For the first time in 24 years, the NDP is poised to form a majority government in B.C. and continue leading the province through the worsening COVID-19 pandemic.
The NDP retained a healthy lead in polls during the short campaign and, according to the Urban Development Institute, the election results also hold few surprises for the residential real estate industry.
Preliminary election results released on the October 24 election night showed the NDP leading or elected in 55 of the province’s 87 constituencies, with the Liberals ahead in 29 and the Greens leading in three.
If the results hold, the party will surpass the 51 seats it won in 1991 and John Horgan, who took a gamble by calling a snap election in the middle of the pandemic, will become the first NDP premier to be re-elected in the province’s history.
“I want to assure people I’m going to keep the focus right where it belongs, on helping people get through this pandemic, making sure they have the services that they need and all British Columbians can sleep safely knowing we’re going to do everything we can to keep them safe, healthy and secure,” Horgan said.
By contrast, it was clear from the results that Liberal Leader Andrew Wilkinson failed to connect with voters during the campaign, despite promising to scrap the provincial sales tax for one year at a cost of about $7 billion.
The Liberals, which won 43 seats in 2017, could have 14 fewer this time around.
Early results show that voter share for the Liberals has fallen from 54 per cent or more in elections prior to 2000 to 40 per cent in the 2017 election and to 35 per cent this election, based on current results.
The final results won’t be known for weeks, with Elections B.C. scheduled to begin counting about half a million mail-in and absentee ballots on November 6.
“It would be definitely surprising if the level of support for the liberals grew with the mail-in ballots at a level that is higher than what they had [on election night],” said Mario Canseco president of Research Co.
The major television stations, which rely on complicated formulas to project winners and losers, declared an NDP majority government less than 90 minutes after the polls closed.
Political observers attributed the NDP’s strong showing to overall satisfaction with the NDP government and particularly its handling of the pandemic to date.
“I think it just says overall — ‘We think you’ve done well. Stay the course,’ ” said Daniel Reeve, a political science instructor at Camosun College.
Reeve said the Liberals seemed “flat-footed” throughout the campaign, and he predicted the party will be looking for a new leader in the coming months. “Wilkinson will either resign or be pushed out,” he said.
Wilkinson acknowledged in a short speech in Vancouver just after 10:15 p.m. that it appeared the NDP will have the opportunity to form government.
“But with almost half a million mail-in ballots still to be counted, we don’t know what the final outcome will be,” he said. “And we owe it to every voter, no matter how they express their intention, to await the final results.”

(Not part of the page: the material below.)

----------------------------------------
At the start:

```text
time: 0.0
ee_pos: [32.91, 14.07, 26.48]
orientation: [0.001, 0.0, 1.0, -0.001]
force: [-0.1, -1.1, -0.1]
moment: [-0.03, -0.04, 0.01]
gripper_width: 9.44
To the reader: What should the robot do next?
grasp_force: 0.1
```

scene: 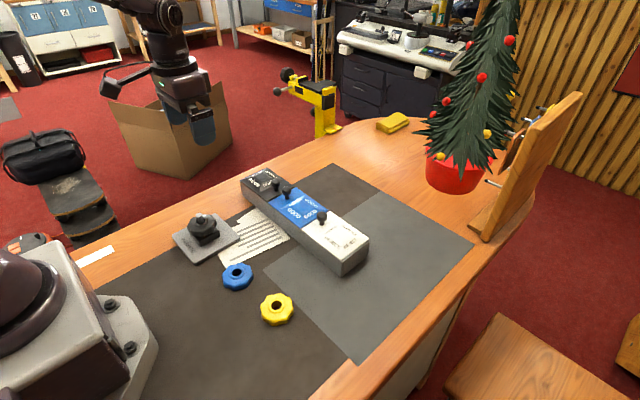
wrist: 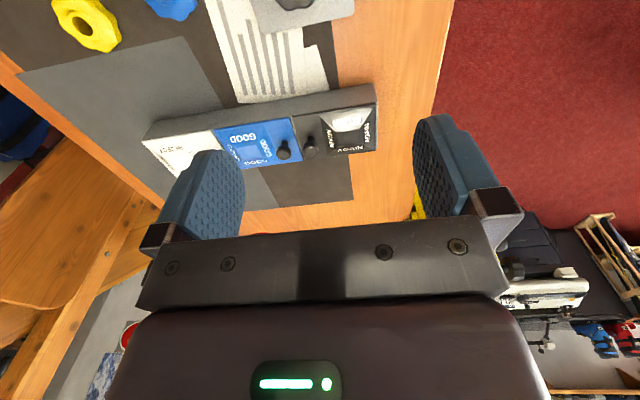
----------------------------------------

The B.C. Green Party, meanwhile, will no longer hold the balance of power after propping up Horgan’s minority for the past three years. But the party seemed likely to hold its two seats on Vancouver Island, with Green Leader Sonia Furstenau leading in Cowichan Valley and Adam Olsen winning in Saanich North and the Islands.
Residential real estate
The election of an NDP majority will have more positive than negative impacts on the B.C. residential real estate industry, based on a critique of the NDP election platform by the Urban Development Institute (UDI) Pacific Region.
Among the “positives” outlined by the UDI is NDP promises to provide rental rebate of $400 per year for eligible households earning up to $80,000 per year and not receiving other rental supports; elimination of parking minimums for developments near transit; streamlining of provincial and permit approvals for new projects; and “single-window” provincial permitting process for new real estate developments.
The “negatives” flagged by the UDI were the provincial rent freeze on rental housing until the end of 2021, and a subsequent capping of annual rent increases at the inflation rate; and an NDP plan to allow local governments to set their own carbon pollution standards for new buildings.
“Freezing rents, without mitigating increased costs such as property taxes, insurance and utilities, removes the ability for rental providers to invest in upgrades to buildings or build new purpose-built rental,” the UDI noted in a pre-election statement.
The UDI also voiced an industry concern that different civic carbon regulations could result in inconsistent and layering standards for developers across municipalities. The UDI recommends a consistent provincial carbon pollution standards through the existing BC Energy Step Code framework.